Gestion durable de la faune : Pour Hadrien Vanthomme, l’avenir de la faune sauvage au Gabon passe par l’implication des communautés locales
La faune sauvage représente l’une des principales sources de protéines pour les populations rurales du Gabon. Dans cette interview, le coordonnateur du programme de gestion durable de la faune sauvage (SWM-programme) à Mulundu, au Gabon, Hadrien Vanthomme, assure qu’il est primordial de permettre aux communautés elles-mêmes de mettre en oeuvre le suivi de la faune et le suivi de leur prélèvement pour parvenir à une gestion durable de la faune.

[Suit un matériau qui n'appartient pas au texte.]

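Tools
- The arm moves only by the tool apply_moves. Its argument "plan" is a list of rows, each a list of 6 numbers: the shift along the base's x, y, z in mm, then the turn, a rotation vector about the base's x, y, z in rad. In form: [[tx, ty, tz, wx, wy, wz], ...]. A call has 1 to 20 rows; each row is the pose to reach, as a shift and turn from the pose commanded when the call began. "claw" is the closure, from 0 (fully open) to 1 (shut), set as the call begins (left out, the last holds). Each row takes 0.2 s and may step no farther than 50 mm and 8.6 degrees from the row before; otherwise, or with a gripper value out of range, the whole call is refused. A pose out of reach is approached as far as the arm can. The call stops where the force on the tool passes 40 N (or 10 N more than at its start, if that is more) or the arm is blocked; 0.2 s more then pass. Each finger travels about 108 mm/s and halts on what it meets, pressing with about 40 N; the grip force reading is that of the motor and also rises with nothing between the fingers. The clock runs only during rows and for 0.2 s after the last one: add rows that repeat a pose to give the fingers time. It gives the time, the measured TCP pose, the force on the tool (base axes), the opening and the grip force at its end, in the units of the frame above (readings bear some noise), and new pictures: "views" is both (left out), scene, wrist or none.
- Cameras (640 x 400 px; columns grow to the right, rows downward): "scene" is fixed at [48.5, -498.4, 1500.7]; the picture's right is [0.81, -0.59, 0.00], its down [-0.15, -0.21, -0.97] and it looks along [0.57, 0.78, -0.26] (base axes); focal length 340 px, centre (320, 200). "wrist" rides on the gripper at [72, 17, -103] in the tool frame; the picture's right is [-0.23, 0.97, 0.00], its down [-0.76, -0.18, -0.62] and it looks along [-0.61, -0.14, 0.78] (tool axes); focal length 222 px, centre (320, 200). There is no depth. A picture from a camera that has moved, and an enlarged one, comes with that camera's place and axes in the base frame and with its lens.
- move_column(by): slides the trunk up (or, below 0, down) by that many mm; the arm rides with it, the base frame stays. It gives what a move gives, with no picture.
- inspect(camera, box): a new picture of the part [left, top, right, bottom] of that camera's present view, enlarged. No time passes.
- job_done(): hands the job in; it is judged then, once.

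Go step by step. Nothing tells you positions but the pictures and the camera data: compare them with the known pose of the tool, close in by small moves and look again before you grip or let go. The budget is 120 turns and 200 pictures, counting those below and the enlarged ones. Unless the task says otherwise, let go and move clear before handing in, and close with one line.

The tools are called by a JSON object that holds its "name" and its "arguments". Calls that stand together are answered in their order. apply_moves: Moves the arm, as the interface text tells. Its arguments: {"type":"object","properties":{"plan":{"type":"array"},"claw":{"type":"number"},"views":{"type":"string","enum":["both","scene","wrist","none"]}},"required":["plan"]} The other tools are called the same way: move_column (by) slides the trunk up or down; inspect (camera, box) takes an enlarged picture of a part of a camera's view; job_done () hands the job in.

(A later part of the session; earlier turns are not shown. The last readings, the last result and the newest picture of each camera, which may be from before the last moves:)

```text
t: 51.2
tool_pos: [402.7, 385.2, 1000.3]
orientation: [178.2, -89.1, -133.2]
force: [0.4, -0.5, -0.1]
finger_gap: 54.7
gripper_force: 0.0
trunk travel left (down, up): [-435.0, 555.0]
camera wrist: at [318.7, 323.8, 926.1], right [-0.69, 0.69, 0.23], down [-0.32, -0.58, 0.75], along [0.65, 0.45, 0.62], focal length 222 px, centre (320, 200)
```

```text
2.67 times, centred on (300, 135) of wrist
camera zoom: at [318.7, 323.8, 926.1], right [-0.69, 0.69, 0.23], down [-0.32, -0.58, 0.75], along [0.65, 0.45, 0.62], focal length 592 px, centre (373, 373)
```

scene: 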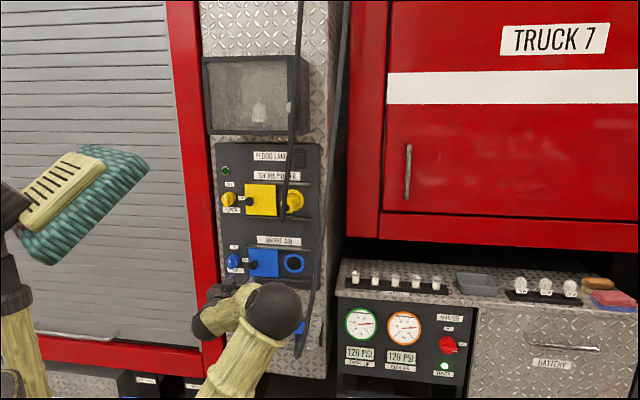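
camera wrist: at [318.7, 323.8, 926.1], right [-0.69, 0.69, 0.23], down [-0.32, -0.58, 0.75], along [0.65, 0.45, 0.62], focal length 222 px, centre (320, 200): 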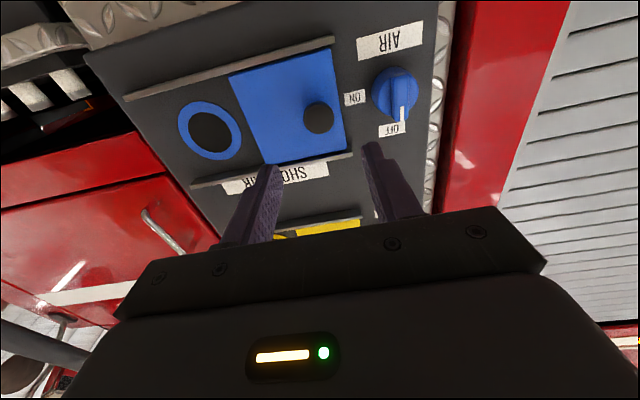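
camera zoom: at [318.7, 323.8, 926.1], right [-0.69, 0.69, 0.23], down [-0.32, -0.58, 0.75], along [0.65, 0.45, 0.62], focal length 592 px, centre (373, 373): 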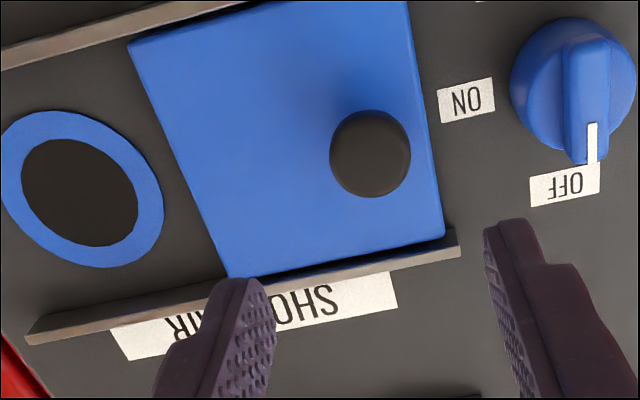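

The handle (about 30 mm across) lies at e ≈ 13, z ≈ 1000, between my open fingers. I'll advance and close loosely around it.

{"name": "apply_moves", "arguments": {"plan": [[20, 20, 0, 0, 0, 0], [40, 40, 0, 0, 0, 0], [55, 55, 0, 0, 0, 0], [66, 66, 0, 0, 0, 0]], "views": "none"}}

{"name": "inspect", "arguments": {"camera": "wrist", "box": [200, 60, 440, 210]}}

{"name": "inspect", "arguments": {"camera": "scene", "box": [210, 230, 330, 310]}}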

Pourquoi un projet de gestion durable de la faune ?
Un peu partout dans le monde, la faune est une chose essentielle pour la sécurité alimentaire et nutritionnelle, et dans l’apport d’une partie significative de revenus des populations rurales. Sans la faune, les gens n’ont pas de quoi manger et les gens se privent d’une source de revenus qui est très importante quand, il n’y a pas d’autres options économiques. La question à laquelle veut répondre le projet de gestion de la faune, c’est comment maintenir cette ressource dans le futur pour les populations rurales. C’est pour cette raison qu’il faut initier une gestion durable. On ne parle pas ici, d’empêcher l’utilisation de la faune, mais de la gérer durablement et par les communautés.

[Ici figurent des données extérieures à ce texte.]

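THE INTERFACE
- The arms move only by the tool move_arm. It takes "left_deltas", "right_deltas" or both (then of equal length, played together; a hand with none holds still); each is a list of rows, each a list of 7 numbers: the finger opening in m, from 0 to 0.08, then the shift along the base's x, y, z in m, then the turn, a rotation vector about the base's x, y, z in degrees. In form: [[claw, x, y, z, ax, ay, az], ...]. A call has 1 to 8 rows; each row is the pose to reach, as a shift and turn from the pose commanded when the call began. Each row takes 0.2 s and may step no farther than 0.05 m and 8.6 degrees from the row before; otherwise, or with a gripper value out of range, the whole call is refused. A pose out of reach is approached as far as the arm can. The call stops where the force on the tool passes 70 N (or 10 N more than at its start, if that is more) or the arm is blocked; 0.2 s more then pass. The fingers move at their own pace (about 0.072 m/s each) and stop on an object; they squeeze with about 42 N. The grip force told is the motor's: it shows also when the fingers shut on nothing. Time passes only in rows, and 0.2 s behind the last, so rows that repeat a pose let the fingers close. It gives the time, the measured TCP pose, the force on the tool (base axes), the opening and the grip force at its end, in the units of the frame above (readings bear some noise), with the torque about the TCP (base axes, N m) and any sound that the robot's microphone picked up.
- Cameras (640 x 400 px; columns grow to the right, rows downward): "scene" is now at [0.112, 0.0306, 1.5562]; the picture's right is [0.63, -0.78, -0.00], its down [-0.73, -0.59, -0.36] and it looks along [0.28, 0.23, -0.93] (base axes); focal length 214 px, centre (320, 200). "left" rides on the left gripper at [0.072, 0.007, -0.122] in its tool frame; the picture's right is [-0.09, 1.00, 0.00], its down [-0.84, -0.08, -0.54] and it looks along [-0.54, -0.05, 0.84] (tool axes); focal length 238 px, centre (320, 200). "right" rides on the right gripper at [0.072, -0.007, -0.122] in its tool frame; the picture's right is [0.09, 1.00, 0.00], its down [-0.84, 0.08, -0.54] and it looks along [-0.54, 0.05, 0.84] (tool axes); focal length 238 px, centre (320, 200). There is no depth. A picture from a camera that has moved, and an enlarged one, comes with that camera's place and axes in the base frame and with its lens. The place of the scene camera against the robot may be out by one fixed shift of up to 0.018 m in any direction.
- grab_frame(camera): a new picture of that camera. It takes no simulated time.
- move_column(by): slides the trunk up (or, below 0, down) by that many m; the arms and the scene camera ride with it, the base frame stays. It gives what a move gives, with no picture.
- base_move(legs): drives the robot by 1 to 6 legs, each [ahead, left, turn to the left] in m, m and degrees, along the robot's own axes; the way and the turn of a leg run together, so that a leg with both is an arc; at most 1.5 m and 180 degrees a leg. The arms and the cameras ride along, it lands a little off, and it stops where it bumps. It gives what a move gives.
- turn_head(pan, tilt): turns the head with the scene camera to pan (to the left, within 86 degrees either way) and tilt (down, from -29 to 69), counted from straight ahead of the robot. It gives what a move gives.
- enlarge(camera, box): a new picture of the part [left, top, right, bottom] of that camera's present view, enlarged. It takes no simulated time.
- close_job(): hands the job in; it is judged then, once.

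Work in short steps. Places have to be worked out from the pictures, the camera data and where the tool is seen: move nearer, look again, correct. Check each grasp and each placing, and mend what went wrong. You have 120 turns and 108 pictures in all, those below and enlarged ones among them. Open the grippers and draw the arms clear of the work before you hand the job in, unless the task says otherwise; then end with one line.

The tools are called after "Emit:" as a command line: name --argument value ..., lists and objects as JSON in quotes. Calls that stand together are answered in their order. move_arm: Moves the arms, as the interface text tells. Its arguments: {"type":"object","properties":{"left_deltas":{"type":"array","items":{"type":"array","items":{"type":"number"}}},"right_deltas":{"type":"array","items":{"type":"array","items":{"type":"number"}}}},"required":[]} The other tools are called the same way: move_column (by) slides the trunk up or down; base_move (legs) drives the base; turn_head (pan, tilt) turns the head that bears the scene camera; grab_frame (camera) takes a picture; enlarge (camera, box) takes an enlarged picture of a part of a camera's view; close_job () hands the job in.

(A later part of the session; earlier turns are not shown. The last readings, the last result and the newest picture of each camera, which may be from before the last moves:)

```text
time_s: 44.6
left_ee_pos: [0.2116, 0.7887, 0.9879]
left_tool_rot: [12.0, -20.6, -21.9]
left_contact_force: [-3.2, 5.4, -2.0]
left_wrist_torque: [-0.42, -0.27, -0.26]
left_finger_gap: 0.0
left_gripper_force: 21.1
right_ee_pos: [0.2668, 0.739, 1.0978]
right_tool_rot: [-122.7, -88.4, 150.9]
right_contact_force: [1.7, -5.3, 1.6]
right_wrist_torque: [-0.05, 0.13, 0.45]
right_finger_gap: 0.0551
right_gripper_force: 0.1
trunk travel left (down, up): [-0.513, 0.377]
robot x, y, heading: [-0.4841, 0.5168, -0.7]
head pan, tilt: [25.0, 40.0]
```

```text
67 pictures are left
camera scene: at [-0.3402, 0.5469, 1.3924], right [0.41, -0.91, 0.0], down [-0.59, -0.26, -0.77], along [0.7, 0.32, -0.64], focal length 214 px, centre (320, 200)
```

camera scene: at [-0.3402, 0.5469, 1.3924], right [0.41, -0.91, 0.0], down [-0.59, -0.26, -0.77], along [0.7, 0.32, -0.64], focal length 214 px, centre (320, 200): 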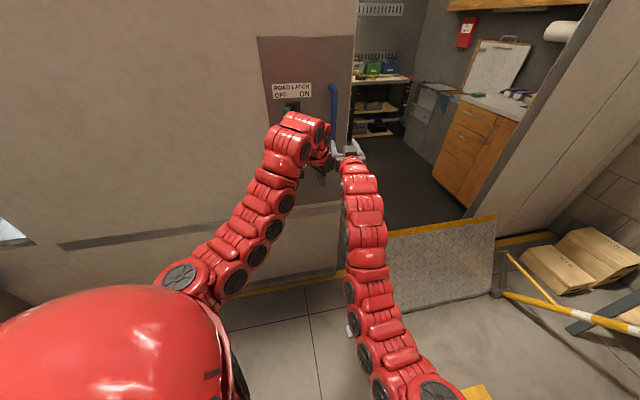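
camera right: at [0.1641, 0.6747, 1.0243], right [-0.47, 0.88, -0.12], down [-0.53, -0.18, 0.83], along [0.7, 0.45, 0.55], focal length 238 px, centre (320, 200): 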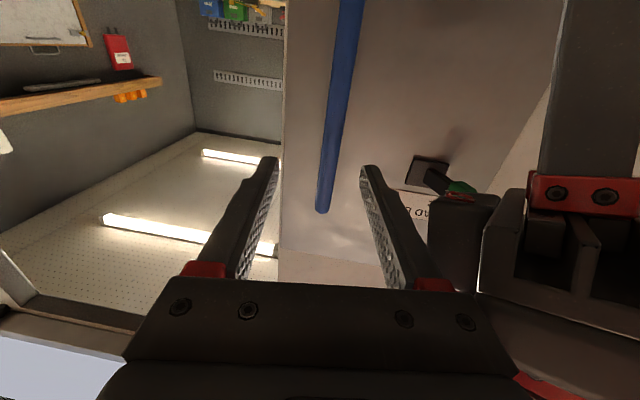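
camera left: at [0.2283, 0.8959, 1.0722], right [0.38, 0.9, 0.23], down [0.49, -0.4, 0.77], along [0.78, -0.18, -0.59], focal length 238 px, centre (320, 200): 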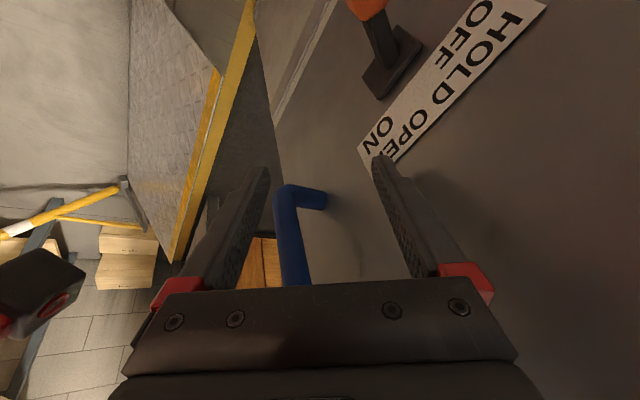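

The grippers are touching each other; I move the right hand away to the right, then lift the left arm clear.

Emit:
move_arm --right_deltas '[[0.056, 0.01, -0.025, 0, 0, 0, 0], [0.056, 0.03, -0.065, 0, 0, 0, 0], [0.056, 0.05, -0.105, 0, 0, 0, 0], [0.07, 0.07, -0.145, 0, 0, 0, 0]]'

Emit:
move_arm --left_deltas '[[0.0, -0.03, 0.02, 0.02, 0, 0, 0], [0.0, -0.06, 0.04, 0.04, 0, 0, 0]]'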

Nous croyons que les communautés devraient être ceux qui gèrent leurs faunes. Ici, au Gabon, nous avons une situation un peu particulière, parce que dans les zones rurales, il y a peu de populations et on a des forêts qui sont en très bon état. Il y a beaucoup de faunes et peu de gens qui dépendent de cette ressource. Nous pensons qu’ici au Gabon, on pourrait exploiter la faune pour sa consommation personnelle, mais aussi pour la vente. On pense qu’on peut faire une gestion commerciale de la faune et qu’on pourrait mettre en place une filière de viande sauvage qui serait légale, durable et saine.

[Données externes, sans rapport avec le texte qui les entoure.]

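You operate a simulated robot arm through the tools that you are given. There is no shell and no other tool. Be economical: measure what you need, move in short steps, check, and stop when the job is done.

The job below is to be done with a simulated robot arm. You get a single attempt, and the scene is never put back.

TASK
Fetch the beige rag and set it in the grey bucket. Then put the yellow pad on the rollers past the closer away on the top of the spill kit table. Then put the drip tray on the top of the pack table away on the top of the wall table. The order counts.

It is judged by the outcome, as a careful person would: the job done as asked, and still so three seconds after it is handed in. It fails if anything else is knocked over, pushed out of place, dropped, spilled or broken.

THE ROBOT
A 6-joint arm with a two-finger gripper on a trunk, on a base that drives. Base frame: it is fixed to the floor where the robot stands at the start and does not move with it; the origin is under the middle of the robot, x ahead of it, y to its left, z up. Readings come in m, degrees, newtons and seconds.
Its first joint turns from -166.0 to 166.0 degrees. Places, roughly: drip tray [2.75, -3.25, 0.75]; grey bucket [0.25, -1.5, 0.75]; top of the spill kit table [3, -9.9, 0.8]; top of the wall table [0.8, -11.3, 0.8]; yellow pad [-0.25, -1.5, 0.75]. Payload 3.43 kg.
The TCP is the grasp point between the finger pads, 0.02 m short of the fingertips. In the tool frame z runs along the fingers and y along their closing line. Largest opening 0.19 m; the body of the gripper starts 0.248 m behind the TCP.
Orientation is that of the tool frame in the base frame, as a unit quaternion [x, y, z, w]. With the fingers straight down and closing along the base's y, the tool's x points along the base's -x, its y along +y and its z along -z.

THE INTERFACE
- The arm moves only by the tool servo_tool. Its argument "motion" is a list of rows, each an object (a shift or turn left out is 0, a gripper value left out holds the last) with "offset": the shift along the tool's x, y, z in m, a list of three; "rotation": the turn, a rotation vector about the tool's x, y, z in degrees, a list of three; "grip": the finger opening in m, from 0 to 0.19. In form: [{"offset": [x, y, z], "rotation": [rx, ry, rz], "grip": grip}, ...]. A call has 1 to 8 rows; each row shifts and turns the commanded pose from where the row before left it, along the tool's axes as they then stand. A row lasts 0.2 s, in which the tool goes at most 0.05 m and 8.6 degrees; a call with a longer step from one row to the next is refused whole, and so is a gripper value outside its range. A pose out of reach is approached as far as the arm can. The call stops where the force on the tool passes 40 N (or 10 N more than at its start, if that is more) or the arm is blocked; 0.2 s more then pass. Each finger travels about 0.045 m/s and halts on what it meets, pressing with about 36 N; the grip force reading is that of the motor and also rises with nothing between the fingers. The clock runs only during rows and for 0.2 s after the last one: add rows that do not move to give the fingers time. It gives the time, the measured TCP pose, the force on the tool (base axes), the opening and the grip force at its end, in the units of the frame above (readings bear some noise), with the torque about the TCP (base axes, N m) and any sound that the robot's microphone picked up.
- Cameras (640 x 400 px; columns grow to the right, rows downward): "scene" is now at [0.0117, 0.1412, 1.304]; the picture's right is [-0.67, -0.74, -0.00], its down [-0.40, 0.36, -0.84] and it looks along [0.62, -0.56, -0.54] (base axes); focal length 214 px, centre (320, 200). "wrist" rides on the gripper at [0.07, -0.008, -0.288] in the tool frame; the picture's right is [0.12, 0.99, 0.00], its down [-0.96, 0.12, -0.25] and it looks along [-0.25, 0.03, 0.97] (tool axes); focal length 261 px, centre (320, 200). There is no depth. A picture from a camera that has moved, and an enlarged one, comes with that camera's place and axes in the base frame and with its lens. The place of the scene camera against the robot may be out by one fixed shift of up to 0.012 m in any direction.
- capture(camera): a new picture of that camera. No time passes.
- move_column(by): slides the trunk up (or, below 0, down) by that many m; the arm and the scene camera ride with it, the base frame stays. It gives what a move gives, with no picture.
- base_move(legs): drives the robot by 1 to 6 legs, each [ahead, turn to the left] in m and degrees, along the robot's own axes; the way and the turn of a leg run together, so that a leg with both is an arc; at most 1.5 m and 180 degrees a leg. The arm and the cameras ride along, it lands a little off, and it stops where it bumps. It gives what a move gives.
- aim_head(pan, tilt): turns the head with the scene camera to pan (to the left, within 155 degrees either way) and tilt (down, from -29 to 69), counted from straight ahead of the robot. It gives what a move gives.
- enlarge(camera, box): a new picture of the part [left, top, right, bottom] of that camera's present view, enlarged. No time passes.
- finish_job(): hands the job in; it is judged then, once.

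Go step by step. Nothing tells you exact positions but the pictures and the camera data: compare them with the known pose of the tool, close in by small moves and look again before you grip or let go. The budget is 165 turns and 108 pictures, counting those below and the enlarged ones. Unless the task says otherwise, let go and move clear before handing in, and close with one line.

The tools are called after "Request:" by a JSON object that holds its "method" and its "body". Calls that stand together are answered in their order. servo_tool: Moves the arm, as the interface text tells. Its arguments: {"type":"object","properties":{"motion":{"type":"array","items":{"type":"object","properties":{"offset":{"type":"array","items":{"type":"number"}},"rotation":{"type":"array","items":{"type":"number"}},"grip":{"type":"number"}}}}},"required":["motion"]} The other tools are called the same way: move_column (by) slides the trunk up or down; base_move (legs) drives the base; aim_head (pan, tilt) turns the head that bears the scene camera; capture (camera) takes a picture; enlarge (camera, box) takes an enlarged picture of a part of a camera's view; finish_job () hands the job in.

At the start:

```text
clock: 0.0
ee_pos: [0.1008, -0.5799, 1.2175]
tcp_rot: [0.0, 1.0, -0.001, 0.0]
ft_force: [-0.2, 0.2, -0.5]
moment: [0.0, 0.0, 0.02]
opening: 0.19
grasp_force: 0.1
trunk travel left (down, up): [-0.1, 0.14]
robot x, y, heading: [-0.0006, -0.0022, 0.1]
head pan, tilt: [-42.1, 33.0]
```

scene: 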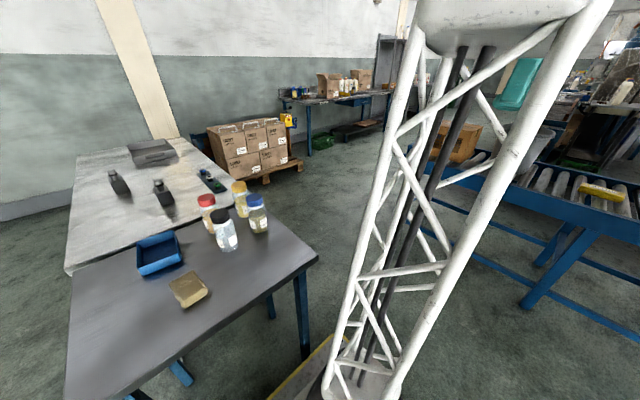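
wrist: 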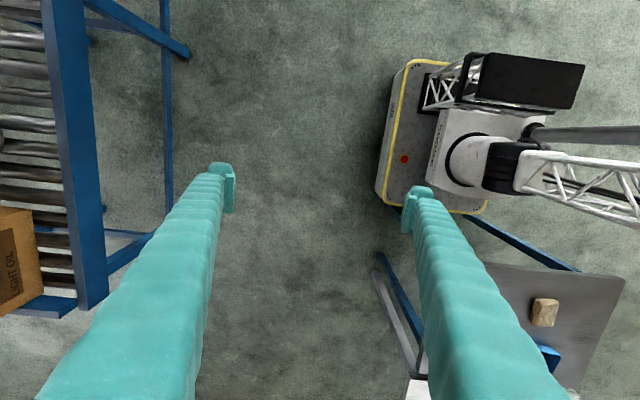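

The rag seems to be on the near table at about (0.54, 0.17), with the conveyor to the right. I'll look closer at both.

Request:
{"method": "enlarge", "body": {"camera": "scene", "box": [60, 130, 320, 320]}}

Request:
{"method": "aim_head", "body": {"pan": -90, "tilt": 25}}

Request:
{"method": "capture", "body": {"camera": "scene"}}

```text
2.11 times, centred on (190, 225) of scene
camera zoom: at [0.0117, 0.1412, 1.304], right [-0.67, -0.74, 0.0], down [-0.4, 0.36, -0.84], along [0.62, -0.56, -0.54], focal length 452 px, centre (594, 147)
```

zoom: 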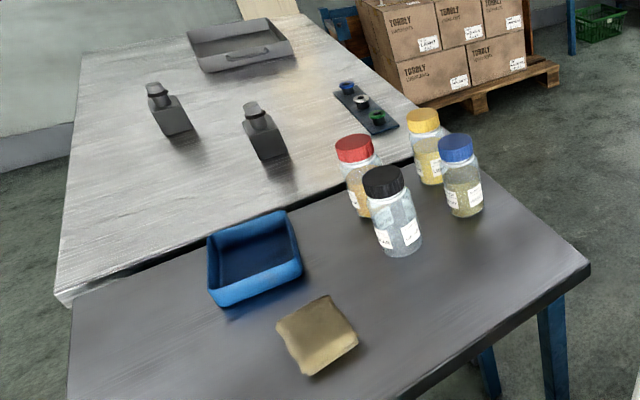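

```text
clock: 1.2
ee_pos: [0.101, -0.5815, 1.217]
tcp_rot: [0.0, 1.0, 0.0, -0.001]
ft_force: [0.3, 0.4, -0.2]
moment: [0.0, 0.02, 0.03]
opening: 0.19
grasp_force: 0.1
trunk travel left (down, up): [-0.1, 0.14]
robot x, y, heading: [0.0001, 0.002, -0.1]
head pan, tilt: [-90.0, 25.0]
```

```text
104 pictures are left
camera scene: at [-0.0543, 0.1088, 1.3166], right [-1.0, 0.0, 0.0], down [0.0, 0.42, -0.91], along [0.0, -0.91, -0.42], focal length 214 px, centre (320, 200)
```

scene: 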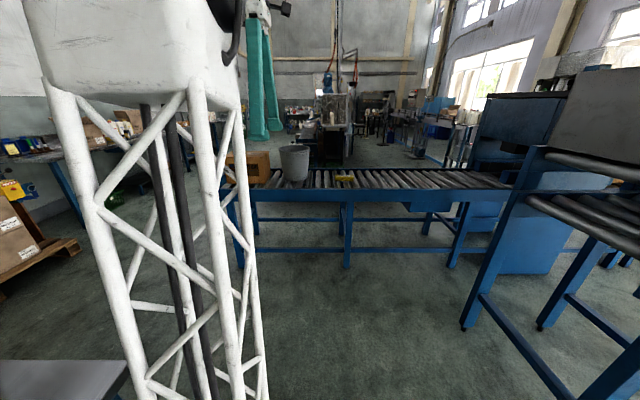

C’est vraiment cela notre objectif. Notre travail consiste à lever les obstacles qui existent actuellement, qui empêchent les populations d’avoir des droits d’usage de la faune et leur permettre de tirer parti de cette faune qui est sur leurs terroirs de chasse ancestraux. Nous travaillons en dehors des parcs nationaux.
Quels sont les principaux résultats de ce projet depuis sa mise en œuvre ?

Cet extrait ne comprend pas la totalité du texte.